Microsoft’s spreadsheet program, Excel, is one of the most useful tools that any manager’s disposal. This dynamic tool can be employed in a multitude of ways, from tracking time, to finances and even sales. One of Excel’s most useful functions is the ability to develop graphs and charts from information which can then be easily analyzed. If you use Excel 2013, you have Quick Analysis – a powerful feature that allows you to quickly analyze data.
Below is an overview of the Quick Analysis tool in Microsoft Excel 2013.
What is Quick Analysis?
In older versions of Excel, if you wanted to visually analyze your data, you would have to first create a chart or graph and then format it. This could take some time and also lead to mistakes, not to mention the fact that it can be a challenge to pick the correct type of chart or graph for your data type.
To make it easier to visualize your data, the Quick Analysis tool was introduced with Excel 2013. This feature allows users to instantly create charts and graphs with the click of a button. It even suggests a visualization method that best fits your data, making picking the correct way to show the information far easier. You can even add miniature graphs to single cells – called Sparklines – that allow you to quickly spot trends without having to look at a full graph.
How to use Quick Analysis
Enter your data in a spreadsheet, and if need be include column headings.
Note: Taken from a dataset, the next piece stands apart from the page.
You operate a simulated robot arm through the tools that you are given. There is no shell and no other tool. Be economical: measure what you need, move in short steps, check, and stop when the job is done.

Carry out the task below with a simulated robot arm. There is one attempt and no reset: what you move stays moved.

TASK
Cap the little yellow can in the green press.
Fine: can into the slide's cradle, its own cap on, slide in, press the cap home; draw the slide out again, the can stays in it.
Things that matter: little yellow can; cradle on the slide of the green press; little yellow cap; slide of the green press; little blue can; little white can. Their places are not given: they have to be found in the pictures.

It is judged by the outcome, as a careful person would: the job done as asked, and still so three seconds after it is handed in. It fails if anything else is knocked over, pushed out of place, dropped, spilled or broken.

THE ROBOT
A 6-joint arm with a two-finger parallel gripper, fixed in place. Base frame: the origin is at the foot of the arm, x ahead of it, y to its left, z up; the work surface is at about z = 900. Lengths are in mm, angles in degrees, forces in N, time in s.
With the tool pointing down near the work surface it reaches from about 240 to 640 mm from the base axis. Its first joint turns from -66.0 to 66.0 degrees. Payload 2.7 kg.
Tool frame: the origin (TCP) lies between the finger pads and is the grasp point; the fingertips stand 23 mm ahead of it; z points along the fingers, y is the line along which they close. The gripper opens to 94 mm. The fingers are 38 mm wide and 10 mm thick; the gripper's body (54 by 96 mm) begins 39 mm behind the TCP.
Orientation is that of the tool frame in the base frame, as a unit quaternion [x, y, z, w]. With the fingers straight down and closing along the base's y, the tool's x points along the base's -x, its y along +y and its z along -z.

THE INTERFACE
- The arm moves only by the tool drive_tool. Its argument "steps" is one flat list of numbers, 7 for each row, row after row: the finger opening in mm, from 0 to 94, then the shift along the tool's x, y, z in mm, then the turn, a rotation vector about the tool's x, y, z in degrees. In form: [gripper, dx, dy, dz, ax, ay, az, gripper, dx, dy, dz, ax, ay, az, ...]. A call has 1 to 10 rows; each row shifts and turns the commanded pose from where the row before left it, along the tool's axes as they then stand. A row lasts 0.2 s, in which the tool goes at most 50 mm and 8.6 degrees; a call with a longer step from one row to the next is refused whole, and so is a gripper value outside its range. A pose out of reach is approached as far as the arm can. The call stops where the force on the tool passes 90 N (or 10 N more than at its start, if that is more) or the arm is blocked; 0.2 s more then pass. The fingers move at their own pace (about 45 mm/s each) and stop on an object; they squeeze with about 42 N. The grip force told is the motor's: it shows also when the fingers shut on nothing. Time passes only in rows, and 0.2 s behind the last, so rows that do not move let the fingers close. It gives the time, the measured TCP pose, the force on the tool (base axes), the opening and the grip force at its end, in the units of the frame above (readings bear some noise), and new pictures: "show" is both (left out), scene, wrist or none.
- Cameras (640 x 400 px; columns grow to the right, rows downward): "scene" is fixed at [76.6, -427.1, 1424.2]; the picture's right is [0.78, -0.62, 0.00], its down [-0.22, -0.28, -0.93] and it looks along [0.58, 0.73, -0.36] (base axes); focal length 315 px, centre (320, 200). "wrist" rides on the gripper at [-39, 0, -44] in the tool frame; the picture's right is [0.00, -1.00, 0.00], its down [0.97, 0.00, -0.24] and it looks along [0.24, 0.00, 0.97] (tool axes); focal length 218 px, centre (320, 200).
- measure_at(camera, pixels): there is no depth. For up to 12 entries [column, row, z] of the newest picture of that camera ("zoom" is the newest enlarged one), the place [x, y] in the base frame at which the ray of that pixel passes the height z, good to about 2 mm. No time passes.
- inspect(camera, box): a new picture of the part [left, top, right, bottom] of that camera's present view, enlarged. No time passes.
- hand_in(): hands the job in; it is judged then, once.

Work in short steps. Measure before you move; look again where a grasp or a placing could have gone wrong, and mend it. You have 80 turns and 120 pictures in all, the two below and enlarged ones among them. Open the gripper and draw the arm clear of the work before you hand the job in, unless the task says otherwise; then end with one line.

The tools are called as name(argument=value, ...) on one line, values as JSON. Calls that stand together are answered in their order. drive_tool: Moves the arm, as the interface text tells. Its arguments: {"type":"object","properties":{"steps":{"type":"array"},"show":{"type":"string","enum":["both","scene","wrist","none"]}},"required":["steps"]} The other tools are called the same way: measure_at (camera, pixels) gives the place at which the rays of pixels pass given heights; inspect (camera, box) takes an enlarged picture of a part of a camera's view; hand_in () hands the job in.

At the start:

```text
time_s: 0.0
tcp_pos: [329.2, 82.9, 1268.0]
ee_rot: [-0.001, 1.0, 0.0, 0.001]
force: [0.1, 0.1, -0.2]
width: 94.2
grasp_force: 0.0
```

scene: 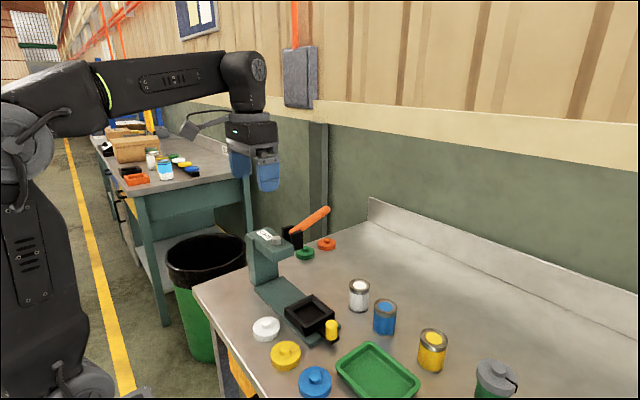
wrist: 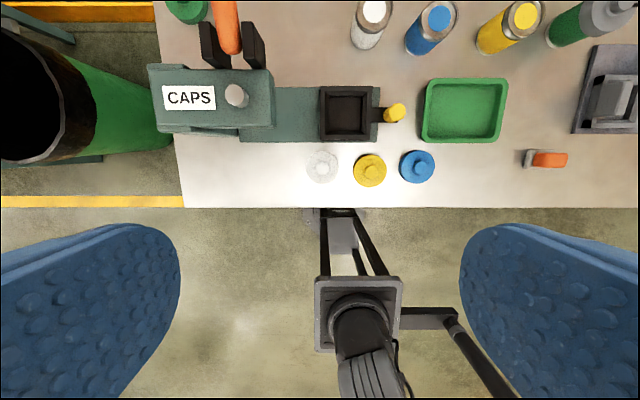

- Select the data you would like to visualize.
- Press Ctrl + Q to open the Quick Analysis gallery. You can also select this by hovering your mouse over the bottom-right corner of the selected cells and clicking the icon that pops up.
- Select the tab you want e.g., Charts for suggested charts. Note: The options available to you will change based on the type of data you have selected.
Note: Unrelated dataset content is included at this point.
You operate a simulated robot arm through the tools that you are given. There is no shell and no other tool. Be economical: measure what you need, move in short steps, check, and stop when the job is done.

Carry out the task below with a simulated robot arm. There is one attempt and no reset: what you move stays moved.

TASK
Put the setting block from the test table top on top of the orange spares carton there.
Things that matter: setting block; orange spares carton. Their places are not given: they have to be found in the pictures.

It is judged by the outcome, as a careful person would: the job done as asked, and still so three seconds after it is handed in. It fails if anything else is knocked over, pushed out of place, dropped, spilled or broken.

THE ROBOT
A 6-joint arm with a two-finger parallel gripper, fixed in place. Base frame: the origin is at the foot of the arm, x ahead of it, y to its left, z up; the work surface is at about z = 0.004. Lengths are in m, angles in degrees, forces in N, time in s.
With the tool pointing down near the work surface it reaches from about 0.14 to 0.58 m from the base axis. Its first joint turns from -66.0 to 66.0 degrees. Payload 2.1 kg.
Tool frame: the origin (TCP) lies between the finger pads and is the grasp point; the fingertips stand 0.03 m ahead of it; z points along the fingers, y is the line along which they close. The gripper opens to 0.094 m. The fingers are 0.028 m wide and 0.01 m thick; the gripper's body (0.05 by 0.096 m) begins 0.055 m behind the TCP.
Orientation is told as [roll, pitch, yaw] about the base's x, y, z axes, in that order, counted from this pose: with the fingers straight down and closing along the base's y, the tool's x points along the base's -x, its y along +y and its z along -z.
- Hover your mouse over an option to see a preview of the selected visualization.
- Click on your choice to create the visualization in a new worksheet.
Which Quick Analysis is best?
When you open the Quick Analysis gallery you will notice that you have five different options:
- Formatting – Lets you adjust the data you have highlighted. You can set a color for the data to set it apart and quickly see both high and low values, or even remove formatting altogether.
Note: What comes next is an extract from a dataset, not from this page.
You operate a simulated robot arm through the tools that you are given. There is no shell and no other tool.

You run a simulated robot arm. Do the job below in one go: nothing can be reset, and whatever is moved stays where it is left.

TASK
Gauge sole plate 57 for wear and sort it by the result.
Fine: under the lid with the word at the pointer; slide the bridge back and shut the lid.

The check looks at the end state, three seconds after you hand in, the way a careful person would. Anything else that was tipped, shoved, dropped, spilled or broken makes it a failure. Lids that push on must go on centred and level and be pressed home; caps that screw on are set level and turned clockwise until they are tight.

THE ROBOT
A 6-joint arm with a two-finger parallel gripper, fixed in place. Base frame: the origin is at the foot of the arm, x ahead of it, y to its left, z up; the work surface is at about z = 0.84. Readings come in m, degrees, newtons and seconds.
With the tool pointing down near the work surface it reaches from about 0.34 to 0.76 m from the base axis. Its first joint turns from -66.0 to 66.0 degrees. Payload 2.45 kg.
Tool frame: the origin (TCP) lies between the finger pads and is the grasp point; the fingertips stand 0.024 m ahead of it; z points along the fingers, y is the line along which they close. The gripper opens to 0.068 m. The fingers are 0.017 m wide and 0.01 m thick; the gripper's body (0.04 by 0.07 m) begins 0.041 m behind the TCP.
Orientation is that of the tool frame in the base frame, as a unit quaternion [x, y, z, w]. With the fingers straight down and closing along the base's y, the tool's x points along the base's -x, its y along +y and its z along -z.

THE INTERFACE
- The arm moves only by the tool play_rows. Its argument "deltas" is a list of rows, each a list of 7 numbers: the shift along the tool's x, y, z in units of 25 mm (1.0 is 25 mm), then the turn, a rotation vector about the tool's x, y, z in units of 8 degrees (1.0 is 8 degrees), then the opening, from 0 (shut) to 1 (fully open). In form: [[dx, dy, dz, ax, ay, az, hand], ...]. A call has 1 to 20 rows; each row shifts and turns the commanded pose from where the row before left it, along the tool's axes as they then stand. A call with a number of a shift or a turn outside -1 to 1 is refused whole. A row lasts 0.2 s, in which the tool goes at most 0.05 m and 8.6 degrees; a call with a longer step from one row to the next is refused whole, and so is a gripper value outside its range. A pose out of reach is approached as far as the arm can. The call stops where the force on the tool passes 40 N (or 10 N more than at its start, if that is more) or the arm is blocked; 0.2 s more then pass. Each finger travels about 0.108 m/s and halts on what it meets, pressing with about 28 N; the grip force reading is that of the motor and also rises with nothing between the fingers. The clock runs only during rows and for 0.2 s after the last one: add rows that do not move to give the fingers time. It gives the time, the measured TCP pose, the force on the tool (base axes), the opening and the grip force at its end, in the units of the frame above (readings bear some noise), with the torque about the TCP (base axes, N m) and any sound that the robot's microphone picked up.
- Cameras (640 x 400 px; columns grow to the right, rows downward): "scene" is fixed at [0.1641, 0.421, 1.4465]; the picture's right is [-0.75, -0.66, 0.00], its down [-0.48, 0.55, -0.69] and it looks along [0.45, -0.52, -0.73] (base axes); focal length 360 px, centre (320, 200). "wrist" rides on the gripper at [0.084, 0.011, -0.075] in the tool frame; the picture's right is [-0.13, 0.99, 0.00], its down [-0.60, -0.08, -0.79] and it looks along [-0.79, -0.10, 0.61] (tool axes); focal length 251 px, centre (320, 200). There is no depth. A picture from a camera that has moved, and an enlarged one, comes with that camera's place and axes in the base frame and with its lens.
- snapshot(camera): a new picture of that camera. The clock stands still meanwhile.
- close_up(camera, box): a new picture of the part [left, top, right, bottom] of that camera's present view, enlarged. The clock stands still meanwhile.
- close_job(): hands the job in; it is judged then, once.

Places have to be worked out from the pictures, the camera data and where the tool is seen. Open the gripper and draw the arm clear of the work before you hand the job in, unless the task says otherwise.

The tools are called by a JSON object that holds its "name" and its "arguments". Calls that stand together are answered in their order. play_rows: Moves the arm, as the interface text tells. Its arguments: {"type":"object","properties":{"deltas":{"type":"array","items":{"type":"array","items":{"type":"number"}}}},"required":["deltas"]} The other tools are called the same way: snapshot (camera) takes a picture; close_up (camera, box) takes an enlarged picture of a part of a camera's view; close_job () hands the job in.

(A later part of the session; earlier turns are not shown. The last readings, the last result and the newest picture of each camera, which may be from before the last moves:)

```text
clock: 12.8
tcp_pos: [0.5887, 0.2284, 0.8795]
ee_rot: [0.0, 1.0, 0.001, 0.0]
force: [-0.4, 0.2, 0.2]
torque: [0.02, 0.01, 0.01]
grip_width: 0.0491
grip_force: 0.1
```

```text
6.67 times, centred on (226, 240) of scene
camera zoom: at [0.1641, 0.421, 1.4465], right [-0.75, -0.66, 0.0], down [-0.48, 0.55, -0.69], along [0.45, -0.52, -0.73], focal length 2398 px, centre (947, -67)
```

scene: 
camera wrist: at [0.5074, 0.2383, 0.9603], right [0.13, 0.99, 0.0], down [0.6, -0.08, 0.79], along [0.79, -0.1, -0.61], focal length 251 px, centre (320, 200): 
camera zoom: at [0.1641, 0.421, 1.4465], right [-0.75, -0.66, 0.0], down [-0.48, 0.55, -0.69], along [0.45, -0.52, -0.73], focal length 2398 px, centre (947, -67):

- Charts – Lets you select different charts and graphs based on the data you have selected. This can include pie charts, bar graphs, line charts, etc. If you press More Charts you will be able to select from a larger list.
- Totals – Lets you calculate numbers in rows or columns. Some useful options include Running Total which keeps a total even when you add more data, and Sum which will total either a column, row or the total sheet. Be sure to pay attention to the colored dots in the icon as they indicate whether a row or column will be calculated.
- Tables – Allows you to create tables or sub-tables using just the selected data. You can also create a pivot table. You should also be able to select More if the type of table you need isn’t there.
- Sparklines – Allows you to add small charts beside your data. These one to two cell visualizations are great for quickly identifying trends within your data.